Monday, June 19th, 2006

applelogogrey100pxJohn Gruber and Mark Pilgrim are having a very public and very excellent conversation about Apple and file formats, proprietary and open.

Mark Pilgrim announced that he was switching from OS X to Ubuntu, citing the ever-advancing proprietary creep in Apple as the main reason for his switch. Apple “just doesn’t get it” when it comes to open file formats.

Uproar. Not least because of Pilgrim’s reputation as a long-standing Mac guru.

John Gruber responded to the post, arguing that “Apple gets it / Apple doesn’t get it” is too crude a view:

The question isn’t “Does Apple get it?”, but “Does Apple get it enough?” …. [W]hile it is easy to find ways to complain that Apple is not open enough — under-documented and undocumented security updates and system revisions, under-documented and undocumented file formats — it would be hard to argue with the premise that Apple today is more open than it has ever been before. (Exhibit A: the Web Kit project.)

But there are things that could be better, should be better, but aren’t, and it’s hard to ascribe these policies to anything other than management that is, at best, indifferent to issues related to openness.

Interesting as this all is (and there is a lot more of it—you should read the posts on both sites), I am posting this because it turns out that Mail.app played a crucial role in Pilgrim’s decision to switch.

In his response to John’s response, Mark writes that Mail 2.0 finally forced his decision to switch:

And then came Tiger, and Mail.app 2.0. In Mac OS X 10.4, Apple deliberately changed Mail.app to use their proprietary .emlx data format, apparently to work around the limitations of Spotlight. Mail.app 2.0 helpfully auto-converted all my wonderful mbox files into Apple’s shitty undocumented format. I’m now in the process of undoing the damage….

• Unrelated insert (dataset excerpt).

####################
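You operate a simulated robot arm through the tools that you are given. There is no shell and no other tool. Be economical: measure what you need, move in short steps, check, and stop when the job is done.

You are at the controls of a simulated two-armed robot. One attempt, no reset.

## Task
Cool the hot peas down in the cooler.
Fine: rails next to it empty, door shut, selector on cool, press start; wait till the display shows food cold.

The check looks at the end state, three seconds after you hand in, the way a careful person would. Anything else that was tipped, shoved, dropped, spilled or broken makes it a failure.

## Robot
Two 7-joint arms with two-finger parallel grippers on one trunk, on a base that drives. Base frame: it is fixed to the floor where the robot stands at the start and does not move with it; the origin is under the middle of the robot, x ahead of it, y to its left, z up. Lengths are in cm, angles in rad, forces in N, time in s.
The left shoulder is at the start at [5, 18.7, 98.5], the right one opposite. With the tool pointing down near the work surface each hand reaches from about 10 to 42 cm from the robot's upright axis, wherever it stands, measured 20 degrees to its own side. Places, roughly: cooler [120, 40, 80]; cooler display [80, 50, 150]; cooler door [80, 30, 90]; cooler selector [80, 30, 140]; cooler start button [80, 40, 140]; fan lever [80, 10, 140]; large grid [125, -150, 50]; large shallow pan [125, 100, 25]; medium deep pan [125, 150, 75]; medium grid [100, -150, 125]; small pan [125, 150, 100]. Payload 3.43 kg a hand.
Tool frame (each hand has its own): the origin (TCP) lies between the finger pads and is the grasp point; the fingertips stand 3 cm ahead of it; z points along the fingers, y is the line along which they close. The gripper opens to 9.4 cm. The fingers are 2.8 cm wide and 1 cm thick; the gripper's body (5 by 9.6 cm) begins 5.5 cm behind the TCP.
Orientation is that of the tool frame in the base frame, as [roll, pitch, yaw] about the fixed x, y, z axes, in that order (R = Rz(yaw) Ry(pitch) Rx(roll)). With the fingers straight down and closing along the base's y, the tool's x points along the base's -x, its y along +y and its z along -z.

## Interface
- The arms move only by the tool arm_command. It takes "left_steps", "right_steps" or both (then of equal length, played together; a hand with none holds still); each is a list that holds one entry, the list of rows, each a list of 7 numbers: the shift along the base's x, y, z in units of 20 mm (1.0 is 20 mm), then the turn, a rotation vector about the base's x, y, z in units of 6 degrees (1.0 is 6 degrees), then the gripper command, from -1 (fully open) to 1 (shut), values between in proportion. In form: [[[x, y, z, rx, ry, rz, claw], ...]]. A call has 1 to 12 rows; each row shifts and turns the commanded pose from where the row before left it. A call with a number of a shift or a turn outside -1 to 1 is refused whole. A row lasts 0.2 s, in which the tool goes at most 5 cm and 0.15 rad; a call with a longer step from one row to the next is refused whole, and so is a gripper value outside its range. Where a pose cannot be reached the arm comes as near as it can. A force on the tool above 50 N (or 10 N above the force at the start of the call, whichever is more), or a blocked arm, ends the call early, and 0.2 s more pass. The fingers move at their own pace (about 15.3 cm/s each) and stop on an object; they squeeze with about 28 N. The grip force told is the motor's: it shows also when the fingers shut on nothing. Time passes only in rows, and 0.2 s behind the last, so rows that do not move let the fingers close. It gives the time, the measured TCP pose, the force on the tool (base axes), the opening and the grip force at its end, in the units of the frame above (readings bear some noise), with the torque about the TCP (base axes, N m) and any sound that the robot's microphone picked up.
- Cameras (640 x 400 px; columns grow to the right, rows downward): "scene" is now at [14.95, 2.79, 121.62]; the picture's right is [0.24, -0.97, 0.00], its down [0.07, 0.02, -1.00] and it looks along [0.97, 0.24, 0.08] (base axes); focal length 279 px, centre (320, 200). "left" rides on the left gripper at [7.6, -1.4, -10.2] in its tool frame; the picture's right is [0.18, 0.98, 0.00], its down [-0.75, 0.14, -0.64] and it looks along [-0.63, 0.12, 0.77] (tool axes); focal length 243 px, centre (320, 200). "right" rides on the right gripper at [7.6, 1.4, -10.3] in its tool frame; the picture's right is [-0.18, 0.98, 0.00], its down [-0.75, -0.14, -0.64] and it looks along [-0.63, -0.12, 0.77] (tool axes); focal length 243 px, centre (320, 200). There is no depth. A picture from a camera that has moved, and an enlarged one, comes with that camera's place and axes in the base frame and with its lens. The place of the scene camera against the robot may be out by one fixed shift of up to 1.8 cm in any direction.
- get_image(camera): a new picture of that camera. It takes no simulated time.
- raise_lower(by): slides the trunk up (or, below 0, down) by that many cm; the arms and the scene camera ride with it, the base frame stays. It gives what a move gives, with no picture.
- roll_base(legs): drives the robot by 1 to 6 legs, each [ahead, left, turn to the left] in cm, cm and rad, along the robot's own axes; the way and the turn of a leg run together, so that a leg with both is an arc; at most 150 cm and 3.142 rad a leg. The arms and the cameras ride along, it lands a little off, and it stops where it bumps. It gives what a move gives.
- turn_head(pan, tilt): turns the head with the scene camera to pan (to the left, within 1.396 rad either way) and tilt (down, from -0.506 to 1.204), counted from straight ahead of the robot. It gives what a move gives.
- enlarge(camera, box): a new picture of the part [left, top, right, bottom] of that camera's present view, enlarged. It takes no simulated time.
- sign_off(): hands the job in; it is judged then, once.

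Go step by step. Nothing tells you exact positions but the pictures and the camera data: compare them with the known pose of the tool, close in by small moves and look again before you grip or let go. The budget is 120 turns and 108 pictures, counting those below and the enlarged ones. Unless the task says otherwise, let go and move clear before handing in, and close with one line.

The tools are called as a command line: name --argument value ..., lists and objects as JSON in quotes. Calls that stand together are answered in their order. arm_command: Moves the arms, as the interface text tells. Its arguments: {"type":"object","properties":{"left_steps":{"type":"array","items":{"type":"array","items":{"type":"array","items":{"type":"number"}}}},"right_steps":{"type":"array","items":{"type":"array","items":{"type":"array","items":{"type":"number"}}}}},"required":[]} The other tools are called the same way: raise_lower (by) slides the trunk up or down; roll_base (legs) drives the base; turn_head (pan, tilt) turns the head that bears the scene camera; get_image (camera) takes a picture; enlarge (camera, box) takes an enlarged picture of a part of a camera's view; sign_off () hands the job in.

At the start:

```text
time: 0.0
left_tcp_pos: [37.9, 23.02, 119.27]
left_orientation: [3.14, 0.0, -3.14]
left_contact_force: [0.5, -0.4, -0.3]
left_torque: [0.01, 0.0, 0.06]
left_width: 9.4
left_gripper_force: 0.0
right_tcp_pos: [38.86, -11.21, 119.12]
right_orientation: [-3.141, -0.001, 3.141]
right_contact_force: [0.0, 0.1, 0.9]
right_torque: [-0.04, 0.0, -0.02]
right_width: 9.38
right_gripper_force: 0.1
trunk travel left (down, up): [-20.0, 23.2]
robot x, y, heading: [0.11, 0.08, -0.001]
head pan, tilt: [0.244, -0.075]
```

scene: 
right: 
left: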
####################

This was really the last straw for me. I was already feeling vaguely dissatisfied with Apple; now I feel actively betrayed. By the time I even realized what had happened (a year after buying OS X 10.4), it was too late. Now I’m forced to migrate all my mail yet again from yet another proprietary format, and the best documentation I’ve found so far is on LiveJournal. Jesus H. Christ, somebody deserves to be fired for that.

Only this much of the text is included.